Data:

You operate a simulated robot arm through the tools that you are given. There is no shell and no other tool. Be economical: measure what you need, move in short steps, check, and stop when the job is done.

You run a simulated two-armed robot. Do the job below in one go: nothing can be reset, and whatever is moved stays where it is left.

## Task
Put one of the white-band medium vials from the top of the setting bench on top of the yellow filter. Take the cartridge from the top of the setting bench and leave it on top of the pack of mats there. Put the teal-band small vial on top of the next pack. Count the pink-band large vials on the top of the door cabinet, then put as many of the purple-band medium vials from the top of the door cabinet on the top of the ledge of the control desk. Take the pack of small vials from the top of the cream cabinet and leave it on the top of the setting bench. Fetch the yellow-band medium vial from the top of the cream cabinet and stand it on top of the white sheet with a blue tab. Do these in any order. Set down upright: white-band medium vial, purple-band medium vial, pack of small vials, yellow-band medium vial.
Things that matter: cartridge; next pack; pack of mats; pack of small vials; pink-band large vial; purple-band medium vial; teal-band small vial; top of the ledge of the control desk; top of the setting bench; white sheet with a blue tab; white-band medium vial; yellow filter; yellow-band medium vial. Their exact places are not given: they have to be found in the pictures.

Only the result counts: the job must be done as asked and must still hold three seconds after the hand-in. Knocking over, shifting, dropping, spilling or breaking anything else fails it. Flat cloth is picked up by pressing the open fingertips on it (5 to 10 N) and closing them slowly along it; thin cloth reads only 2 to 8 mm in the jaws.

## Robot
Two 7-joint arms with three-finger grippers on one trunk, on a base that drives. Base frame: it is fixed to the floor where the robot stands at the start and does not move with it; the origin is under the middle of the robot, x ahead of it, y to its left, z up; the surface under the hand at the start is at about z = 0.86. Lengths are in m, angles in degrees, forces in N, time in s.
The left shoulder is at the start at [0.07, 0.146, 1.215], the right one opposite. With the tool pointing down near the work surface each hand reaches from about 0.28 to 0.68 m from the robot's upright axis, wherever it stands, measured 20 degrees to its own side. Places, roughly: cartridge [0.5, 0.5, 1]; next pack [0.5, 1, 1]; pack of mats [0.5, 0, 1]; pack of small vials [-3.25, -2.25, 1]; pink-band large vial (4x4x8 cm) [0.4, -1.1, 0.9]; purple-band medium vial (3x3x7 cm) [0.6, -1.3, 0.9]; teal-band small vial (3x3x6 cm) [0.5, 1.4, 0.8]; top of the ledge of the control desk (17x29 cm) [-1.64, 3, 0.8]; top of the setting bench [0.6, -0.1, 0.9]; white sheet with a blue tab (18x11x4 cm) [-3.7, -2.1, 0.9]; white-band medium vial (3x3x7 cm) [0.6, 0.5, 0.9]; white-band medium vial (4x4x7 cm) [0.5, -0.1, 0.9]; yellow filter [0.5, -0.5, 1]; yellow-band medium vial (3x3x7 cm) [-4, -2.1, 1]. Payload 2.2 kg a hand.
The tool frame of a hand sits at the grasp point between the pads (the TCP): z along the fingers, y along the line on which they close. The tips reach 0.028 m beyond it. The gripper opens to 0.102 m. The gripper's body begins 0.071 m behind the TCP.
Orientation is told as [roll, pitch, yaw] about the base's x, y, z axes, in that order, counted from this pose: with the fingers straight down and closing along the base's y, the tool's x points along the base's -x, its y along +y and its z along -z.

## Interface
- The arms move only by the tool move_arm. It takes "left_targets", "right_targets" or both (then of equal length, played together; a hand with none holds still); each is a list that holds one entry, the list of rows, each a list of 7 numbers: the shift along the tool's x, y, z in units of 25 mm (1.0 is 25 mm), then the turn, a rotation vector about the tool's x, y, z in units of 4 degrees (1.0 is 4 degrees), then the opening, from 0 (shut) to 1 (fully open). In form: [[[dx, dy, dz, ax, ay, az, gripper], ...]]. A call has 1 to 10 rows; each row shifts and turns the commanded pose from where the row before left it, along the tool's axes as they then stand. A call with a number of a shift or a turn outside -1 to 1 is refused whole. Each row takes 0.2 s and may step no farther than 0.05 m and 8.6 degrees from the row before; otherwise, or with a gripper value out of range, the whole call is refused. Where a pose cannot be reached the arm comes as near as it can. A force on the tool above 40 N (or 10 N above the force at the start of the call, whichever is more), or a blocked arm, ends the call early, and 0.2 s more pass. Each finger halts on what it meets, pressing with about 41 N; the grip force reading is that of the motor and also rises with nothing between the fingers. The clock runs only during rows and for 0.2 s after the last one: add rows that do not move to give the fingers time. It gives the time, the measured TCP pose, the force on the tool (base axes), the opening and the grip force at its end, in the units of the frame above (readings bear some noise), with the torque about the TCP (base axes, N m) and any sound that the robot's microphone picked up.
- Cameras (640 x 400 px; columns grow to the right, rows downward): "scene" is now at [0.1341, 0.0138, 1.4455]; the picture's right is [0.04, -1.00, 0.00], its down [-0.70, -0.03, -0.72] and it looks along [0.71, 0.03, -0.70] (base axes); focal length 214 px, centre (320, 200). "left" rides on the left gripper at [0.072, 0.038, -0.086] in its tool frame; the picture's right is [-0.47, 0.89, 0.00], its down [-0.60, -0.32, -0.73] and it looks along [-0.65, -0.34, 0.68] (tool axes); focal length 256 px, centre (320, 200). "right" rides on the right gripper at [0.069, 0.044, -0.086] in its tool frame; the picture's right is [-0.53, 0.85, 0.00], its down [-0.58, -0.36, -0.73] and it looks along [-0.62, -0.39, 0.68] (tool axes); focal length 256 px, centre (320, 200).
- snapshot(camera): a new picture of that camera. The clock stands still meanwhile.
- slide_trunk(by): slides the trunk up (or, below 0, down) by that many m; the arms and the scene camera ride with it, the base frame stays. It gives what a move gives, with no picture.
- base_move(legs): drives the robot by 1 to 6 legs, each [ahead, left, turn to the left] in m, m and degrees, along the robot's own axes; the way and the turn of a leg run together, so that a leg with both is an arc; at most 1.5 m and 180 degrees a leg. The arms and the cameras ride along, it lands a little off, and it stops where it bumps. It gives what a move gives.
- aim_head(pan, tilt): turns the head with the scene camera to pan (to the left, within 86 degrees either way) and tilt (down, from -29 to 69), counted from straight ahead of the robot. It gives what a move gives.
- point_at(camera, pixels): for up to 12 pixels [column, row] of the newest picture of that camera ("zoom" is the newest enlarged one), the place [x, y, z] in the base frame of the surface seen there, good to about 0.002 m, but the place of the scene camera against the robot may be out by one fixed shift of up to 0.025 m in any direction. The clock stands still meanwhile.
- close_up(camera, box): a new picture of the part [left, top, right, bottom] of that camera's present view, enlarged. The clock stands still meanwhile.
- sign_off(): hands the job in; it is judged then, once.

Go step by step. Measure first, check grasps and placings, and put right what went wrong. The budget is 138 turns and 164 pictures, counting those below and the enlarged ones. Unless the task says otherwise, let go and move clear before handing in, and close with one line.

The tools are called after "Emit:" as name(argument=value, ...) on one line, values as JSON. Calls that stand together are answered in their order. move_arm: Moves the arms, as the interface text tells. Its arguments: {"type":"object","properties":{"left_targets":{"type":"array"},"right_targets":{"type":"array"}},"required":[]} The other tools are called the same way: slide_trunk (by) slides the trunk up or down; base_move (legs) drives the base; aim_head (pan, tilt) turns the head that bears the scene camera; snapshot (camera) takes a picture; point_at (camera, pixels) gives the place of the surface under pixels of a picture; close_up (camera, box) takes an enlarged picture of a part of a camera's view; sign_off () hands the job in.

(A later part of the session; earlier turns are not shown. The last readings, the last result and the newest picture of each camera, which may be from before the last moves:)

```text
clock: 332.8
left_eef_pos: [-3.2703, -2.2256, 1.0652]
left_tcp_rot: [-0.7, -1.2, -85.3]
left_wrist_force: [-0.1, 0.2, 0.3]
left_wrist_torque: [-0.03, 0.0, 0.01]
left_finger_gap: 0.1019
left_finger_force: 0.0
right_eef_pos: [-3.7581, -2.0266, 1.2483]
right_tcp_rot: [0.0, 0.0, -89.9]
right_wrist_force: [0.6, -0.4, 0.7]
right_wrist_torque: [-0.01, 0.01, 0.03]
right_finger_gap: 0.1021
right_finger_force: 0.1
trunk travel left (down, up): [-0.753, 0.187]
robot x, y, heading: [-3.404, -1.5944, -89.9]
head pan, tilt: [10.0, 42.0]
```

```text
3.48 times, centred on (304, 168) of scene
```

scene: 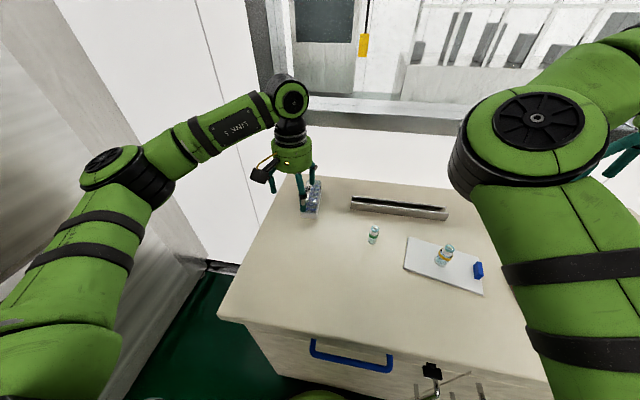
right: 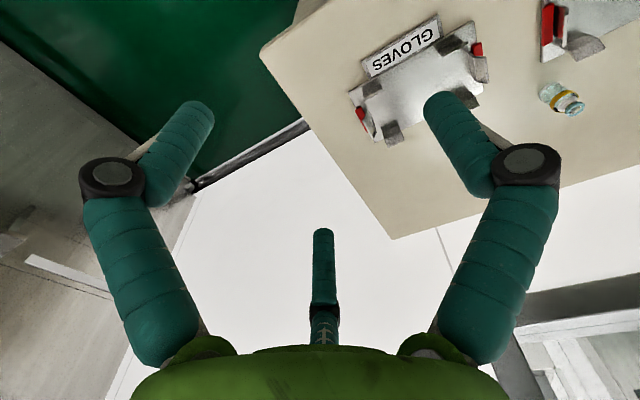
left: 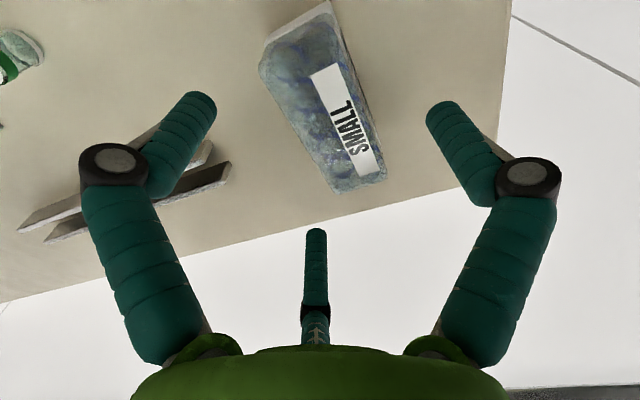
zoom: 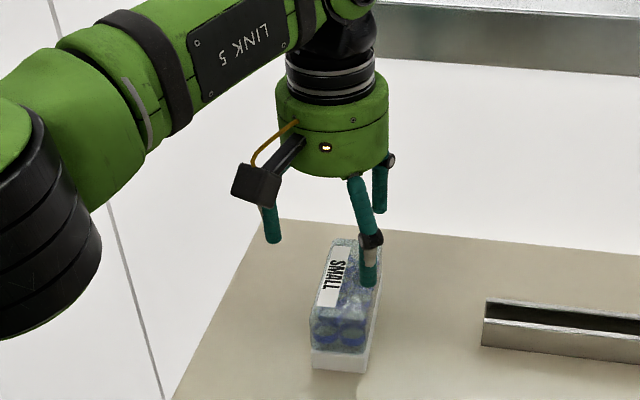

Set task:
Which lines contain the word "meanwhile"? Copy each of them.

Full output:
- snapshot(camera): a new picture of that camera. The clock stands still meanwhile.
- point_at(camera, pixels): for up to 12 pixels [column, row] of the newest picture of that camera ("zoom" is the newest enlarged one), the place [x, y, z] in the base frame of the surface seen there, good to about 0.002 m, but the place of the scene camera against the robot may be out by one fixed shift of up to 0.025 m in any direction. The clock stands still meanwhile.
- close_up(camera, box): a new picture of the part [left, top, right, bottom] of that camera's present view, enlarged. The clock stands still meanwhile.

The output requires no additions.